Amazingly, Liberal Party Prime Ministers since Howard have only gotten worse on issues of race and racism. The only possible exception might have been Malcolm Turnbull if only he had the intestinal fortitude to confront his own party – but he didn’t so he is not an exception, even if he has rediscovered his voice and his backbone since leaving office.

So that is the sad story of Harmony Day – John Howard honouring the legacy of Robert Menzies by continuing his refusal to acknowledge or condemn the Sharpeville massacre, refusing to acknowledge or condemn racism in Australia, pretending that we have racial ‘harmony’ by ignoring the voices of the oppressed and Australia’s long history of oppression, where our own racist laws paved the way for apartheid.

That is what schools and workplaces around Australia will be honouring while the rest of the world recognises the International Day for the Elimination of Racial Discrimination.

[Click on the tweet to read Maxine’s poem in full]

The theme for 2023 focuses on the urgency of combating racism and racial discrimination, 75 years after the adoption of the Universal Declaration of Human Rights (UDHR).

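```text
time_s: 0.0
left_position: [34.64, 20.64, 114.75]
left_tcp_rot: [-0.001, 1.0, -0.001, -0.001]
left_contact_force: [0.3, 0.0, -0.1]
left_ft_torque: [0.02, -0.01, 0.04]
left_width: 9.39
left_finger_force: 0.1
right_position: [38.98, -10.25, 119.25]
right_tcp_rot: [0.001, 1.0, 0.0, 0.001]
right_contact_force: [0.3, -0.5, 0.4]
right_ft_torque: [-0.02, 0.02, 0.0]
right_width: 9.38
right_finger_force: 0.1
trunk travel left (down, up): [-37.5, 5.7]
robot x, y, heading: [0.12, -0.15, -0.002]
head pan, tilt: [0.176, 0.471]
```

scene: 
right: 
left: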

This theme feels especially relevant given the Queensland government’s recent legislation changes which override the state’s own Human Rights Act in order to make breach of bail an offence for children.

Harmony Day is not just a distraction from the work of eliminating racism, it is an active argument against it. It is an acceptance of the Howard Era belief that racism is a thing of the past, and rather than taking stock of our history, assessing our present and recommitting ourselves to eradicating racial discrimination. Instead, Harmony Day posits a world where there is no racism to eradicate, so all we need to do is pat ourselves on the back for being so multicultural and bring in a plate of food to have a nice morning tea – just pay no mind to the Nazis marching down the street, or the police protecting them, or the passage of legislation that breaches human rights and will disproportionately affect Indigenous youth.